Written exercise 1 —
Locate "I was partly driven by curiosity" and "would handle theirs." in the selected passage, and write out these words with everything between them.
Written exercise 2 —
Write what comes next in the selected passage.

Selected passage —
Confessions of a Labour entryist: how I’m voting in the leadership election

by Stephen Tall on August 20, 2015

A month ago today, I registered as a Labour supporter, paid my £3, and was swiftly thanked by the party’s general secretary.

I was partly driven by curiosity — kind of a mystery shopper excursion to see, having just witnessed the LibDems’ leadership election, how Labour would handle theirs.

I was partly driven by nostalgia — I joined Labour in 1994, voted for Tony Blair (and, God help me, John Prescott) in the leadership contest, before quitting in 1999 as I realised New Labour was just as centralising as Old Labour (though a lot more effective).

And I was mostly driven by self-interest — competition is important, and, with the LibDems reduced to just 8 MPs, we desperately need an opposition party that can make the Tories sweat.

Recorded information —
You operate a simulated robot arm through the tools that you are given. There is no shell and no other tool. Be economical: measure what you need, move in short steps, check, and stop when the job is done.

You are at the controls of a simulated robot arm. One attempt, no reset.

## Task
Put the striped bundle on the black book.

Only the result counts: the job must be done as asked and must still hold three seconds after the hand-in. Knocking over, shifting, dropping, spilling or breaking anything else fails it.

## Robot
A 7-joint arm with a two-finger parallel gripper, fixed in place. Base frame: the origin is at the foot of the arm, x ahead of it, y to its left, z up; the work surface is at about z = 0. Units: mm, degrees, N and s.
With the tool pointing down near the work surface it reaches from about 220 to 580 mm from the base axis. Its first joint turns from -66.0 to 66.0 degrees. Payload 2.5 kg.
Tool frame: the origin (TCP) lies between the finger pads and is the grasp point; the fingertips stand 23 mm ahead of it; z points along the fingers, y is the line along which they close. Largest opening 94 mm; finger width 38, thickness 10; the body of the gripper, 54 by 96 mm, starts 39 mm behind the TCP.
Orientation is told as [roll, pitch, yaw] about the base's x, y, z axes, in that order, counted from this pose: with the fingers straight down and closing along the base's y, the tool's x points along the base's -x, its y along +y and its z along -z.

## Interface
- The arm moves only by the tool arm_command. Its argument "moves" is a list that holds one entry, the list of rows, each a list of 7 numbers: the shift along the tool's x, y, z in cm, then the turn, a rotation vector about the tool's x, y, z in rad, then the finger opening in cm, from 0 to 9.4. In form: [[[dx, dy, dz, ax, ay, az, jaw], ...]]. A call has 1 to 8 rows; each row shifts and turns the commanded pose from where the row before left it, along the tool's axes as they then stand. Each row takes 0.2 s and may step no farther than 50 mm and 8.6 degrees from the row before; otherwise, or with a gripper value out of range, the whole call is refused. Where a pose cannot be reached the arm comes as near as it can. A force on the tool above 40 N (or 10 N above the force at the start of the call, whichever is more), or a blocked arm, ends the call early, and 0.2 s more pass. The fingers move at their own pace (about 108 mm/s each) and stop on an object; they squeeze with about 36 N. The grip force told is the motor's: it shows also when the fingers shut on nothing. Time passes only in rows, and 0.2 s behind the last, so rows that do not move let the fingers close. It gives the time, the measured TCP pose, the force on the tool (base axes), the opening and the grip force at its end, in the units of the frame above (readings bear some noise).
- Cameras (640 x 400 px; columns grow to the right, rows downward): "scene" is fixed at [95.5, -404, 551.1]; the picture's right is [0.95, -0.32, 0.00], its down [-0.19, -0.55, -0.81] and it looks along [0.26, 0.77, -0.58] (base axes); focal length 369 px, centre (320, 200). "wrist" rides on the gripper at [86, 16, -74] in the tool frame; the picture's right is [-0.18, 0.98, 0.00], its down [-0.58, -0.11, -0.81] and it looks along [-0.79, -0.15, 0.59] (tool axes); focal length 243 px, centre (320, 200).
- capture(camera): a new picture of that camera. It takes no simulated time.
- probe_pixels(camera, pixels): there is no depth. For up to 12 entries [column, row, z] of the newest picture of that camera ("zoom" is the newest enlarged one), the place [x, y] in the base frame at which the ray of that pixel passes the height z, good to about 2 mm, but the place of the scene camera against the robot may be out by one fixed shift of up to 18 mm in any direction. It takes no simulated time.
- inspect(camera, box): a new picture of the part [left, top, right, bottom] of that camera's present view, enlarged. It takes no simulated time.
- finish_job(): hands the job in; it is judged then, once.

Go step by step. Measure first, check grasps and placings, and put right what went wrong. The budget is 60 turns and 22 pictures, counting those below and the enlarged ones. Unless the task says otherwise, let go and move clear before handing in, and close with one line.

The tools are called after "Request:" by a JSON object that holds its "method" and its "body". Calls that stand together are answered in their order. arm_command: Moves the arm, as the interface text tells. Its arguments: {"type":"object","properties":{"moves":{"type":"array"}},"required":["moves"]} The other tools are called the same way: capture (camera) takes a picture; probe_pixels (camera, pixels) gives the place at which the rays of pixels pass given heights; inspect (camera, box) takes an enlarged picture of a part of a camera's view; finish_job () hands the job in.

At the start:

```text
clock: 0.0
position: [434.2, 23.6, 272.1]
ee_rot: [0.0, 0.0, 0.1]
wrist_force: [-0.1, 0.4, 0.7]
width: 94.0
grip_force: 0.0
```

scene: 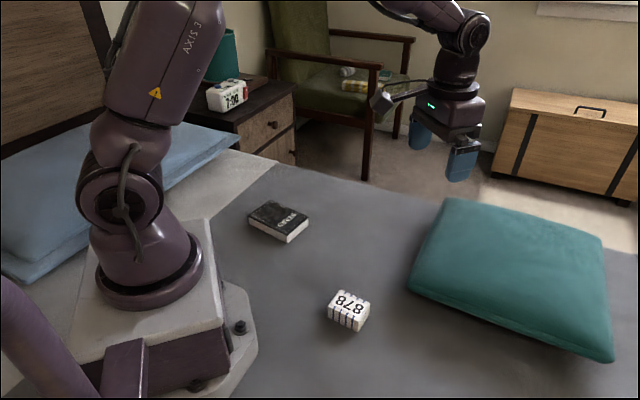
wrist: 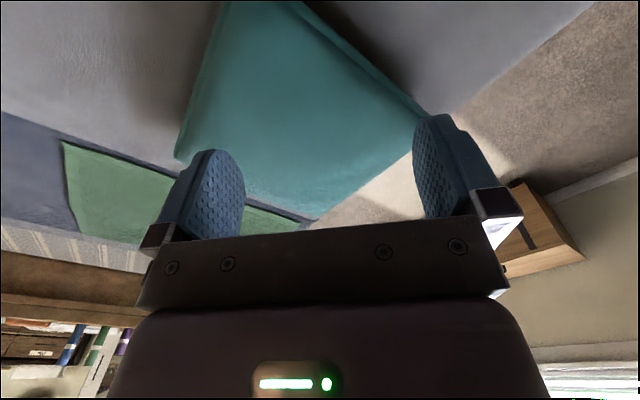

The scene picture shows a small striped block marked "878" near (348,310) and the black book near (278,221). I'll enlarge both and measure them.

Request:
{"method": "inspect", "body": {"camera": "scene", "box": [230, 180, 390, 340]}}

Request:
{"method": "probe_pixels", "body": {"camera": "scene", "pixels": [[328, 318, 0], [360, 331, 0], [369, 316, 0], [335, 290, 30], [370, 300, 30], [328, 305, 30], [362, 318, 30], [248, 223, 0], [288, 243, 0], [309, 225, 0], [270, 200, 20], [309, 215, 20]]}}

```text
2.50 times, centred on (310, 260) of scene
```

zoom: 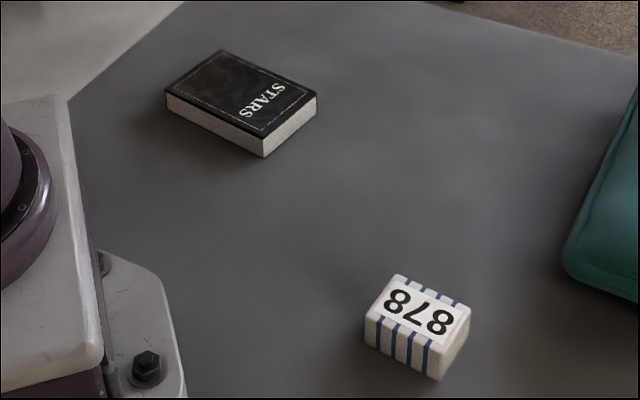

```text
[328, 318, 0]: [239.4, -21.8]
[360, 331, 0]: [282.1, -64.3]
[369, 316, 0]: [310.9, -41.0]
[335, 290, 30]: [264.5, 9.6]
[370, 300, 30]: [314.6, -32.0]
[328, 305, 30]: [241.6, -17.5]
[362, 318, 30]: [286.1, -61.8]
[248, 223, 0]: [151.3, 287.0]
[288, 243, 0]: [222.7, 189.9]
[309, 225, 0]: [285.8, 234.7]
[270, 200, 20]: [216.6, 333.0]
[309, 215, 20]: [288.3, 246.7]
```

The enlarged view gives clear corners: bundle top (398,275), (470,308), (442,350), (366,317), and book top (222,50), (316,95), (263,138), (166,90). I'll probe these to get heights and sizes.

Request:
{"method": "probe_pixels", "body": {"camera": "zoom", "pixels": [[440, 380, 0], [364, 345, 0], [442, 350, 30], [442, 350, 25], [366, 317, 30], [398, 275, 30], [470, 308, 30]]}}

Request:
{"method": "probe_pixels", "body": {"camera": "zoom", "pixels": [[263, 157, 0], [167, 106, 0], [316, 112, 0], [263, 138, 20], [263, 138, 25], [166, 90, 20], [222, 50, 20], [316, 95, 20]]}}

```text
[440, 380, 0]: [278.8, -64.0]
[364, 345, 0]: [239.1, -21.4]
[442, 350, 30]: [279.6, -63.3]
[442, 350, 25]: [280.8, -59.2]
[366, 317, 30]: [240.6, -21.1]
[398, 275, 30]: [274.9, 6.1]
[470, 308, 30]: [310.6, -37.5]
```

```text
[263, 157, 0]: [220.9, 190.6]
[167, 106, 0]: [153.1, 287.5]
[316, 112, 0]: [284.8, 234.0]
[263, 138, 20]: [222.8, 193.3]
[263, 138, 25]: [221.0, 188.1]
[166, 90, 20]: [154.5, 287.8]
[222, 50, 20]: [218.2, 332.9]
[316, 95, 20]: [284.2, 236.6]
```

Written reply 1 —
I was partly driven by curiosity — kind of a mystery shopper excursion to see, having just witnessed the LibDems’ leadership election, how Labour would handle theirs.

Written reply 2 —
Labour friends had warned me to expect a deluge of email/text/post spam from candidates. No such bad luck. Over the past 30 days, I’ve received just 10 emails:

Leadership contest:
Andy Burnham = 3
Yvette Cooper = 1

Deputy leadership contest:
Tom Watson = 4
Stella Creasy = 2

Through the post, I’ve received one leaflet each from Jeremy Corbyn, Yvette Cooper and Tom Watson. I’ve heard nothing from two of the leadership candidates nor three of the deputy leadership candidates. I’ve had no text messages at all (perhaps I opted out when I joined, I can’t recall).

I was ambivalent whether I would actually exercise my vote, but decided that, if I did, it wouldn’t be to troll Labour by choosing Jeremy Corbyn: I would vote for the candidate the other parties would least like to face.

Assuming, that is, Labour gave me a vote. After all, the party assures us they have “rigorous due diligence” processes in place to weed out infiltrators from other parties. Having stood for election against Labour a few weeks ago, I half-assumed they’d (quite legitimately) disenfranchise me.

But then yesterday morning I received my online ballot paper:

lab ballot

Here’s how I would rank the leadership candidates in order of preference according to my stated objective: voting for the candidate the other parties would least like to face.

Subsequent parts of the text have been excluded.